DORSET Council is to consider how it manages its pension fund investments with Russian companies amid the country's invasion of Ukraine.

The authority is due to consider what it describes as 'indirect exposure' it has to Russian companies through pension fund investments, at a meeting of its pension fund committee.

The Dorset County Pension Fund is managed by Brunel Pension Partnership. Including Dorset Council, there are nine local authorities across the south west plus the Environment Agency in the partnership.

The council has estimated £5m of their investments with the Brunel Pension Partnership 'have some exposure' to Russian companies through an emerging markets equity fund.

At the meeting next Thursday, the council said it will also discuss diverting its pension fund away from investment in fossil fuels.
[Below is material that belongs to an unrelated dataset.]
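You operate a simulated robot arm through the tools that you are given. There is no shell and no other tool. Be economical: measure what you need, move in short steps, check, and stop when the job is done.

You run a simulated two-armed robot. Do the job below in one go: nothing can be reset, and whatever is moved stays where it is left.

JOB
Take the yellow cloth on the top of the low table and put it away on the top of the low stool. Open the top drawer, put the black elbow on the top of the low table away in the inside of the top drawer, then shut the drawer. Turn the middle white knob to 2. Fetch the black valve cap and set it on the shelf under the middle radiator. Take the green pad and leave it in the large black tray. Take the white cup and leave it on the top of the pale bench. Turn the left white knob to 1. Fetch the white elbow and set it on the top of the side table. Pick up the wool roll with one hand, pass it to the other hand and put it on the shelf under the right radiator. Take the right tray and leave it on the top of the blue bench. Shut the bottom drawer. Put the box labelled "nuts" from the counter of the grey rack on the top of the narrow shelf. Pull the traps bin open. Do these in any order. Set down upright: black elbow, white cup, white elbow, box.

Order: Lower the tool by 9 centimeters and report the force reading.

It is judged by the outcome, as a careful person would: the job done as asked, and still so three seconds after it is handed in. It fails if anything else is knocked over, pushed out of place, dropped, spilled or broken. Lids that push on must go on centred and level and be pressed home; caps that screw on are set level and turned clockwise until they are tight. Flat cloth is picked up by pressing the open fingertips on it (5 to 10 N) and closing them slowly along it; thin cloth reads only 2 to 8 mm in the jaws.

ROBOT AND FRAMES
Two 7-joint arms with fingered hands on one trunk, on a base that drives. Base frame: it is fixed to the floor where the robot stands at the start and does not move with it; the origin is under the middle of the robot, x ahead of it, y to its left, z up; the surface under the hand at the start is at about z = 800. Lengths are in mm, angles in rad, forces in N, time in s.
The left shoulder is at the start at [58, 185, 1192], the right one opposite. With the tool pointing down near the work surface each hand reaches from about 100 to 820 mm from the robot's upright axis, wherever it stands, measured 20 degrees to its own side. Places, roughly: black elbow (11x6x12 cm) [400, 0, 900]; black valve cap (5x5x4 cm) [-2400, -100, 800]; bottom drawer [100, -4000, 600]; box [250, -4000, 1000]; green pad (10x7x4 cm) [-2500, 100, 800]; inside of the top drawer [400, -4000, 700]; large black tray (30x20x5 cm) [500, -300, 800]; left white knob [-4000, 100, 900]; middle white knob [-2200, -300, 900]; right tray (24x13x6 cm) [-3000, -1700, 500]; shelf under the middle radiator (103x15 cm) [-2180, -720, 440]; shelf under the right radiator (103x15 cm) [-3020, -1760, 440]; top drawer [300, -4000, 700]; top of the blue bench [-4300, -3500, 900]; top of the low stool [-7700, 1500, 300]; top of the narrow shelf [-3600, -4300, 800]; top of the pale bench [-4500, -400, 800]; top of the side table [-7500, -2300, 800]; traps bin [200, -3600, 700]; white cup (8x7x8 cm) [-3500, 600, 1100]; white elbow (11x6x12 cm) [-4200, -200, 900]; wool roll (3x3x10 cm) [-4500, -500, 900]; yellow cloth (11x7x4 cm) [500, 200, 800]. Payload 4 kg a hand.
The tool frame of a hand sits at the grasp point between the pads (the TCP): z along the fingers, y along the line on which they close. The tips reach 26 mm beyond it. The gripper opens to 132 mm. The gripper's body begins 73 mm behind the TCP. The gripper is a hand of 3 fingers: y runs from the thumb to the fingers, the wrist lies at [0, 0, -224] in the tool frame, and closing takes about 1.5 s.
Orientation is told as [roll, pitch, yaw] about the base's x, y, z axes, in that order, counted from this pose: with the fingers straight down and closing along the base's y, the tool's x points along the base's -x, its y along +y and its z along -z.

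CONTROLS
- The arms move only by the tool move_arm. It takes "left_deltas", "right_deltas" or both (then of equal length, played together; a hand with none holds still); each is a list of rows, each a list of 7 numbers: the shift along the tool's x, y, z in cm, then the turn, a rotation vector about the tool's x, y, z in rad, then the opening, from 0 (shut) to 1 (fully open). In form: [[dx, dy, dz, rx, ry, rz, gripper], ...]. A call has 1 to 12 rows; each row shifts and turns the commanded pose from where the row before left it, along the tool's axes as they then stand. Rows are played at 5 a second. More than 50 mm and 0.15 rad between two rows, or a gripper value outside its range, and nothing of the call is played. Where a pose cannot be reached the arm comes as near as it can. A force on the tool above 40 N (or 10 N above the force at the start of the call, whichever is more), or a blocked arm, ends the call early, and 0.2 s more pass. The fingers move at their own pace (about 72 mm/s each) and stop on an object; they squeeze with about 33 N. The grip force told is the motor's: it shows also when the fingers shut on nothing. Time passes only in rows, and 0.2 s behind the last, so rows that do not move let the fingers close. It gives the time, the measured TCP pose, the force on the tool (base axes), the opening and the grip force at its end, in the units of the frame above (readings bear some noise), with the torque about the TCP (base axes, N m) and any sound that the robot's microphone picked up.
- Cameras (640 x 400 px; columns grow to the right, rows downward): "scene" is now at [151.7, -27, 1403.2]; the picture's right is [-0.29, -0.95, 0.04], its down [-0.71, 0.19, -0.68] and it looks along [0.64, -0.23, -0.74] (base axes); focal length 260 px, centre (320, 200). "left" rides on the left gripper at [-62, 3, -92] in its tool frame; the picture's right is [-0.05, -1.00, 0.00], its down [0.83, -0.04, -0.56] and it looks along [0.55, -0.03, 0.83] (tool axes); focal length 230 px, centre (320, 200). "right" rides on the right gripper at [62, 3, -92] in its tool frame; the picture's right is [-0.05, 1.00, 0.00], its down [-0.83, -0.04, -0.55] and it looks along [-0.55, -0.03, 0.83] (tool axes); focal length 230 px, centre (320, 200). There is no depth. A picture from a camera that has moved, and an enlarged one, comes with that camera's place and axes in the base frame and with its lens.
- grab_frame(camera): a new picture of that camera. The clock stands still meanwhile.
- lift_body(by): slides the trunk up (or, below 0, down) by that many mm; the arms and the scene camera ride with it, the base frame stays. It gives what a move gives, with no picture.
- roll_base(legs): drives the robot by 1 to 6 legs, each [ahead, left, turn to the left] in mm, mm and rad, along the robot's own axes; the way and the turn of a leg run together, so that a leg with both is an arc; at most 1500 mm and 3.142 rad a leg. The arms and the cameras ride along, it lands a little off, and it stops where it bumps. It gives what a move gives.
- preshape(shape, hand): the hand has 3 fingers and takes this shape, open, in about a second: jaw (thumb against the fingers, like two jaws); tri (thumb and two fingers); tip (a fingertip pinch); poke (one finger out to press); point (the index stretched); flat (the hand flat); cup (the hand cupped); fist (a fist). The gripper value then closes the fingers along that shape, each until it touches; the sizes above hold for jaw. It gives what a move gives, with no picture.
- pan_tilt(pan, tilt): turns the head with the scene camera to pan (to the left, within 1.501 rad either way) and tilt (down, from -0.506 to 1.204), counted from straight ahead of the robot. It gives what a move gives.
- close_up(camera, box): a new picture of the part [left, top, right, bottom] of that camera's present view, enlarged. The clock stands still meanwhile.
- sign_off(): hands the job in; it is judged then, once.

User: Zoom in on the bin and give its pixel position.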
The non-affiliated campaign group South West Action on Pensions (SWAP) have been pressing Dorset Council to act with more urgency and align the pension fund with their declared climate and ecological emergency since Sept 2019.

A spokesperson for Dorset Council said: “First and foremost, we are deeply saddened by the recent tragic events in Ukraine. Our hope is for peace and for an end to so much unnecessary suffering.

“We do have some indirect exposure to Russian companies through the pension fund’s investments in an emerging markets equity fund managed by Brunel Pension Partnership, Dorset’s investment pooling manager. The value of this exposure is estimated to be approximately £5m or 0.13% of the pension fund’s total assets of £3.8bn.

"This matter will be considered by the Pension Fund Committee when it meets next Thursday, 10 March.

"We are committed to reducing our carbon footprint and our reliance on fossil fuels. Along with significant investment over the next five years in services for residents and in our buildings, we are working to divert our pension fund away from investment in fossil fuels.”

A statement from the Brunel Pension Partnership said: "The situation in Ukraine is horrifying to us from a humanitarian perspective. Our first hope is for peace and for an end to so much unnecessary suffering.

"Our vision statement is 'forging better futures by investing for a world worth living in'. The actions taken by Russia stand in direct contravention to this ethos and, ultimately, to our Responsible Investment (RI) principles.

"Clearly the invasion, ensuing sanctions and investor responses are also having an impact on broad asset markets. Obviously, Russia remains the epicentre. Through the region generally, there is also the risk of stranded assets.

"Thus, both our RI principles and our investment due diligence lead us to believe the investment outlook for these assets has materially changed.

"Over the last week, we have liaised extensively with our managers, investment partners and stakeholders to understand the shorter-term market effects, so as to measure and manage our exposure."

A spokesperson for the Local Government Association (LGA) said: “It is up to individual councils to decide how to act locally but, like many organisations, they will be reviewing what action they might want to take in light of UK sanctions and the ongoing situation.”